God has entrusted us with his most precious treasure—people. He asks us to shepherd and mold them into strong disciples, with brave faith, and good character. I would not give my life to any church that was not serious about this calling—the transformation of human beings. God has decided, for his own good reasons, that people are not transformed outside of community.
Years ago, while on vacation, I was going to fix something on the grill. I made a pile of charcoal, I poured a few gallons of lighter fluid over them, and I started the fire. My son was just fascinated by fire, as most young boys are. He asked what I was doing, and I told him.
"There's something about the way these little briquettes are constructed that when you put them together, the fire glows and they get real hot. And if you isolate one it cools off quickly. It loses the fire. But when they stick together, there's fire, because they feed off each other. God designed them to work that way."
This fits what Dallas Willard has said about the Christian life: "Personalities united can contain more of God and sustain the force of his greater presence better than scattered individuals." Think about that. Personalities united—people in community—contain more of God and his transforming power than isolated individuals. We should not be surprised that transformation requires community; it's how God designed us.
When we are alone, it's easy to think, incorrectly, that we are spiritually advanced. I can watch a Hallmark commercial alone and find myself moved to tears. I tell myself that I am a very compassionate person. But when I spend time in community with a person who annoys me, it's amazing how quickly I experience "compassion fatigue."
In community we discover who we really are and how much transformation we still require. This is why I am irrevocably committed to small groups. Through them we can accomplish our God-entrusted work to transform human beings.

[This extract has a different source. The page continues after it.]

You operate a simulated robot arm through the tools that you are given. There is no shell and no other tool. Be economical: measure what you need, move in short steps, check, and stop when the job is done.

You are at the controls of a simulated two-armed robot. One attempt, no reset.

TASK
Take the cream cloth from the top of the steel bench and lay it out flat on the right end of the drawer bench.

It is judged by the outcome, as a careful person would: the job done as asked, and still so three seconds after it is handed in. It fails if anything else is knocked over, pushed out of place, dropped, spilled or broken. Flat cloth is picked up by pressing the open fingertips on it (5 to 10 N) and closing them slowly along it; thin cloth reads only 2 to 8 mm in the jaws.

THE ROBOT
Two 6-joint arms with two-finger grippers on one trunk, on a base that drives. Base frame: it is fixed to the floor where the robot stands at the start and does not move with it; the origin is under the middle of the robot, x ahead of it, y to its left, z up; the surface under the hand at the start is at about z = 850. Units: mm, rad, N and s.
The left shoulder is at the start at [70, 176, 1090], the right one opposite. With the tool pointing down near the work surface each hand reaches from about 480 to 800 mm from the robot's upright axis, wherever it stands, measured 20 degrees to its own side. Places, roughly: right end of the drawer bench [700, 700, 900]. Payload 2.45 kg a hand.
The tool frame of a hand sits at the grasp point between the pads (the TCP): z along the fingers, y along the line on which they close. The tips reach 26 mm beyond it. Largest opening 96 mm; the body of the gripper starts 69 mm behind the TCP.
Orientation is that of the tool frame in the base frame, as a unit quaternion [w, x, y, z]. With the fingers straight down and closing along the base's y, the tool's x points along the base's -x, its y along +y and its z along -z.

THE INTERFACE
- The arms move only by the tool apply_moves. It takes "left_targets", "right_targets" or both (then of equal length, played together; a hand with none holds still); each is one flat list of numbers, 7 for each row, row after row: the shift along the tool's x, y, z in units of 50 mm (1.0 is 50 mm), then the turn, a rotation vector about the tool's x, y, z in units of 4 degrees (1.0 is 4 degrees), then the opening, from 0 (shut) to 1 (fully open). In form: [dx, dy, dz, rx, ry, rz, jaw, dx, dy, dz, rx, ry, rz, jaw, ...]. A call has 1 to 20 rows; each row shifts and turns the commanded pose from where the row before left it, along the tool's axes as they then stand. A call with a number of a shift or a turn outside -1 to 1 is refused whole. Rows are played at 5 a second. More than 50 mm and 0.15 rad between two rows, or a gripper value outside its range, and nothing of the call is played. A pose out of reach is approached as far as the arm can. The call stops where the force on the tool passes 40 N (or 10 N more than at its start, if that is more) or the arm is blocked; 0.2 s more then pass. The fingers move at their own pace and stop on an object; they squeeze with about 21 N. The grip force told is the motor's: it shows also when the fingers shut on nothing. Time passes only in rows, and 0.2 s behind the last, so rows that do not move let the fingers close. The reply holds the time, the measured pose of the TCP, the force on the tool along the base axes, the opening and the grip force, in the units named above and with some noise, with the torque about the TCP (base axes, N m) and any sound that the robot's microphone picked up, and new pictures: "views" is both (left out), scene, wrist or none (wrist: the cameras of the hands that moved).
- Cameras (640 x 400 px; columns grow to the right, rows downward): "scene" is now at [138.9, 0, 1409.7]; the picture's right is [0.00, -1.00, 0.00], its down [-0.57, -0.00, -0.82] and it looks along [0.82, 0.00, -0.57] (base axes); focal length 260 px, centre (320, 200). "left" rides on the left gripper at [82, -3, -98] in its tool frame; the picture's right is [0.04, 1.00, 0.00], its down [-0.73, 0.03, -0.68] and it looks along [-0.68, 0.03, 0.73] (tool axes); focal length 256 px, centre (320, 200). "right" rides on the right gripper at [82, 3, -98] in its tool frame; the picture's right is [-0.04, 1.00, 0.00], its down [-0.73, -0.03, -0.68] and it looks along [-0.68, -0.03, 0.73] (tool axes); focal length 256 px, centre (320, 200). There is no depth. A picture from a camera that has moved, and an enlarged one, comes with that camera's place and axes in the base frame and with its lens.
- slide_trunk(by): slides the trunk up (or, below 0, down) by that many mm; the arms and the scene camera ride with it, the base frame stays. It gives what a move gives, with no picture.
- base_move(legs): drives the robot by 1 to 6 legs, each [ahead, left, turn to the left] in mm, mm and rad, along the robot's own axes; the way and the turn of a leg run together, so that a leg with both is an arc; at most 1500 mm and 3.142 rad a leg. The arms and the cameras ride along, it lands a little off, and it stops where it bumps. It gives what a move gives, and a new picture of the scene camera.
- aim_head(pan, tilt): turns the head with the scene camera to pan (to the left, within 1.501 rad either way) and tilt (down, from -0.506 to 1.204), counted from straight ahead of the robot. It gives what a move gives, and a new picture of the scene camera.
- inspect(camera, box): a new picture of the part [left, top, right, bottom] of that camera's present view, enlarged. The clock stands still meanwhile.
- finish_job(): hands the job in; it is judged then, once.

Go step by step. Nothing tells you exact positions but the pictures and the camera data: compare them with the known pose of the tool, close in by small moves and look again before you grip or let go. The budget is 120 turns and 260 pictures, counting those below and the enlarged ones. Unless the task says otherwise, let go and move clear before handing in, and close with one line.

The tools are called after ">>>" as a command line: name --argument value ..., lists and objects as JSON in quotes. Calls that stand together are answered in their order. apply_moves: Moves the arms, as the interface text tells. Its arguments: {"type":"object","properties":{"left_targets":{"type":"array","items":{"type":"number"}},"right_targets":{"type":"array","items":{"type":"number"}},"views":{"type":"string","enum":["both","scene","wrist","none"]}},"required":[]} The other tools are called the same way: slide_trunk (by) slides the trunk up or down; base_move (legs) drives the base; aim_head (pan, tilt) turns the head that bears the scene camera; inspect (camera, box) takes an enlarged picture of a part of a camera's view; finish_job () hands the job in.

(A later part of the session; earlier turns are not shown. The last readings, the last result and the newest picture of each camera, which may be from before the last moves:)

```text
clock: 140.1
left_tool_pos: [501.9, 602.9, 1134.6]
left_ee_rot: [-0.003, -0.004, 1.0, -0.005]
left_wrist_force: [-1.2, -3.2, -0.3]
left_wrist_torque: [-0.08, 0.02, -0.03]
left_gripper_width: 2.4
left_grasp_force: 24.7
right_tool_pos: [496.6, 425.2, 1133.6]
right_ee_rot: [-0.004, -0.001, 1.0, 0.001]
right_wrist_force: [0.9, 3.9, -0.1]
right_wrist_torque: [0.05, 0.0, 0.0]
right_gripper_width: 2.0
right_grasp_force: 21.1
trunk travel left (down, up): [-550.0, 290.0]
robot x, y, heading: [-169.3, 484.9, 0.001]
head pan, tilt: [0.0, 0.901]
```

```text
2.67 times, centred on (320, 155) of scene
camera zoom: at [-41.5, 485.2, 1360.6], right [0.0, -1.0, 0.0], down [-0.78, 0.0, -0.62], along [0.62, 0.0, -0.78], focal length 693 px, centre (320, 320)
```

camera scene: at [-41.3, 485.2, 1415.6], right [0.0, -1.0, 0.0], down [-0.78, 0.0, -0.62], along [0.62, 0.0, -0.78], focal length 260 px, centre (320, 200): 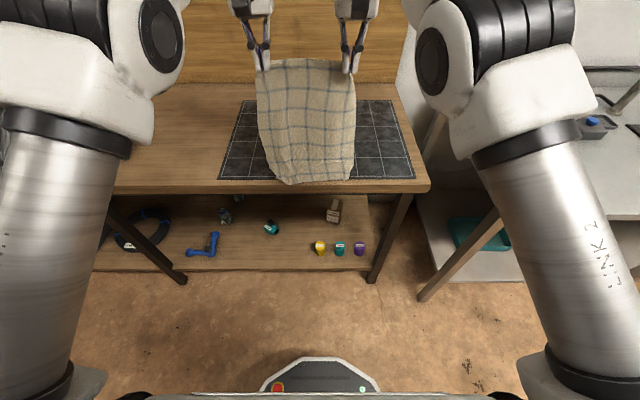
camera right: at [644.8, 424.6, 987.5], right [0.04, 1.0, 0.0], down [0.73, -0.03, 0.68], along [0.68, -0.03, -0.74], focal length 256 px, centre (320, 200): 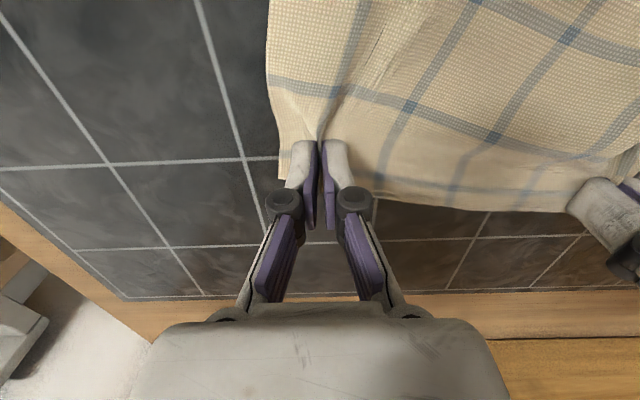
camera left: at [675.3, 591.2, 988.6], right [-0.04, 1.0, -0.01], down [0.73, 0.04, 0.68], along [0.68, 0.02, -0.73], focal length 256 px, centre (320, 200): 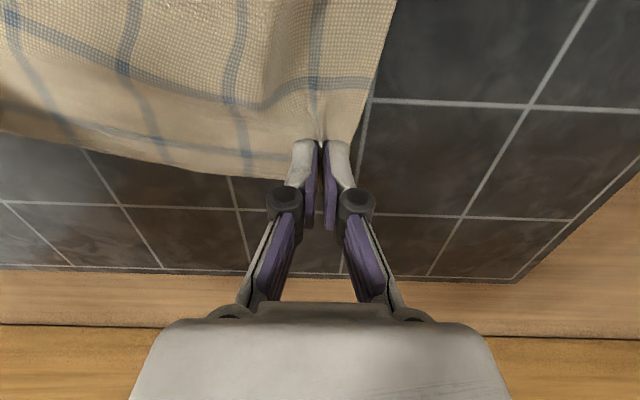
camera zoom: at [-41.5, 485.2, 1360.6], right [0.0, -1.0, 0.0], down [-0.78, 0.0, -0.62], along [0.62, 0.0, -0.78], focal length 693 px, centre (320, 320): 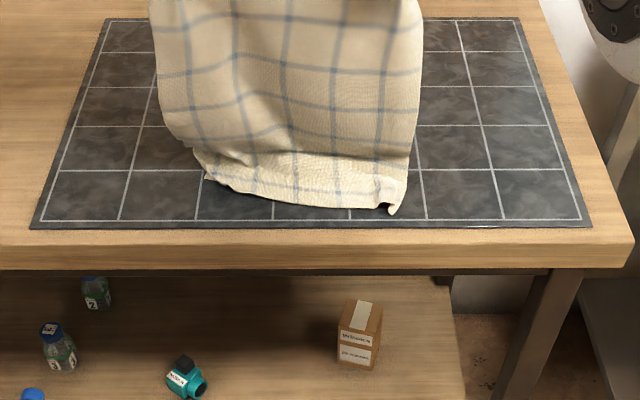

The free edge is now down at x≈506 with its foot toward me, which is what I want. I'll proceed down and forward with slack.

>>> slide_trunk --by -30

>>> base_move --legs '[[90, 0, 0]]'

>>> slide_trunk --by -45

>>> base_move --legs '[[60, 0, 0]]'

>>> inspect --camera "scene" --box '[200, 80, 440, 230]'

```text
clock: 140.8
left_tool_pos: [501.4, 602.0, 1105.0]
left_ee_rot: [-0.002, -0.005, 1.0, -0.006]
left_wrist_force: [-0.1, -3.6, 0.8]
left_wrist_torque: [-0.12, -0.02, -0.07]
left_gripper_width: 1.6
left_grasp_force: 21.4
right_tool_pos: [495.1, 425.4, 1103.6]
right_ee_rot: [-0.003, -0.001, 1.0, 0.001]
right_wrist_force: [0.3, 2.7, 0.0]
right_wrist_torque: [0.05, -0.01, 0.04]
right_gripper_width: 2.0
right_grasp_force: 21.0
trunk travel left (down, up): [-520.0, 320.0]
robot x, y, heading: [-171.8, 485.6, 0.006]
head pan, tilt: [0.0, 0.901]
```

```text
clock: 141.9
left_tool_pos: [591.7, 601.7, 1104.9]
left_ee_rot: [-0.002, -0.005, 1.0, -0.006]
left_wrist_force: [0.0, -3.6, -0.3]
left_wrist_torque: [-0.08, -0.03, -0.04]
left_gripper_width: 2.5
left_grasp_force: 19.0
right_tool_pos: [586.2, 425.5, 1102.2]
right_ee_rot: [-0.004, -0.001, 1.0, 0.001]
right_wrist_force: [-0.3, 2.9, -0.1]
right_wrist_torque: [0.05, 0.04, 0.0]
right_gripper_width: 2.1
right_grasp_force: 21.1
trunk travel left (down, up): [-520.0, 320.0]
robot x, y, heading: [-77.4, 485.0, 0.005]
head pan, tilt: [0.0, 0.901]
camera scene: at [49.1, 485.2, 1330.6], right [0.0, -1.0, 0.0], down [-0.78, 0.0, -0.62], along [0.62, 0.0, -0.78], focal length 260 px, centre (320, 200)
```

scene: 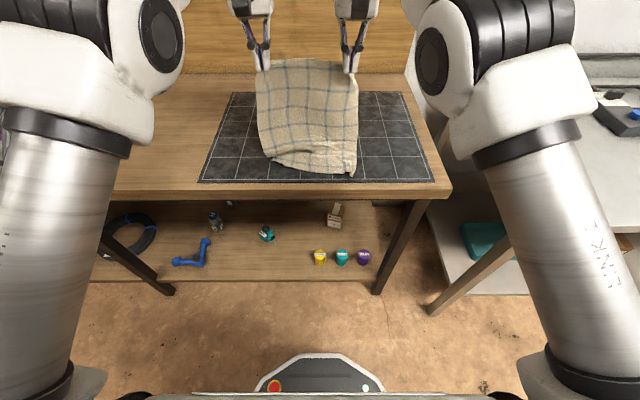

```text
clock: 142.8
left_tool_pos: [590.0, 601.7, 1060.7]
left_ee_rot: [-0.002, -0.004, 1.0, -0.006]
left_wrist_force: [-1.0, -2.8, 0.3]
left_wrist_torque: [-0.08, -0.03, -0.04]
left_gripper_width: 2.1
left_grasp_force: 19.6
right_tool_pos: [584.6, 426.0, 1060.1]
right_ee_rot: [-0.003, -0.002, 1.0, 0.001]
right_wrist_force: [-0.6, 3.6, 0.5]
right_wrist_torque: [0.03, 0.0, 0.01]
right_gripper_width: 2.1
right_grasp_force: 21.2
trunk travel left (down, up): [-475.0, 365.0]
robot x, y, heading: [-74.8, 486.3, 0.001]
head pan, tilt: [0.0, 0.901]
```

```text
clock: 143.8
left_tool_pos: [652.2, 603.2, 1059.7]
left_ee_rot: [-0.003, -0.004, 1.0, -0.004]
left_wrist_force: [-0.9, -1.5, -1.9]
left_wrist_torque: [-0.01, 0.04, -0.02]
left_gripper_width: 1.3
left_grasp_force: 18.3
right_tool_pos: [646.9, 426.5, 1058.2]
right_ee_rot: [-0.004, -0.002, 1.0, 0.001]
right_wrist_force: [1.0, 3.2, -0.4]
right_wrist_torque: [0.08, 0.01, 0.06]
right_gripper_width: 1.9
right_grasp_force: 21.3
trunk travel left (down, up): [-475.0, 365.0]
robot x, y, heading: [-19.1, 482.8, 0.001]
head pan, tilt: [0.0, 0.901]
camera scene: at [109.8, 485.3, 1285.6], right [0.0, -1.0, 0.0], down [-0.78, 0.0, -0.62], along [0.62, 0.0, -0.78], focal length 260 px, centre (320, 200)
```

However, experience tells us that simply meeting with a small group does not automatically result in spiritual growth. There are certain practices that must be present, spiritual disciplines that must occur, to facilitate the transforming work of Christ in us. The presence of these things is what makes the difference between all-too-typical small groups, and life-transforming communities of spiritual formation.
What are these practices? I asked Dallas Willard that question once because he's forgotten more about spiritual formation and church history than I will ever know. His answer surprised me. He said, "I don't know." Rather than being discouraged, I saw this as a rare opportunity to discover something Dallas Willard didn't know. I launched into a time of deeper reflection and study.
After months looking at Scripture, reading church history, talking with respected people, and meeting with leaders of small groups, I don't think I have the definitive answer, but I have observed five essential practices:
Confession: remove the masks
We all wear masks. We hide from each other. It's part of our fallenness. That is why one of the most formative practices in a small group is confession. Confession is the appropriate disclosure of my brokenness, temptations, sin, and victories for the purpose of healing, forgiveness, and spiritual growth. Without confession we are a community hiding from the truth.
I know what it's like to do church with people who wear masks. I've attended very nice churches where people smiled, talked about their jobs or the weather, but never really removed their masks and revealed themselves.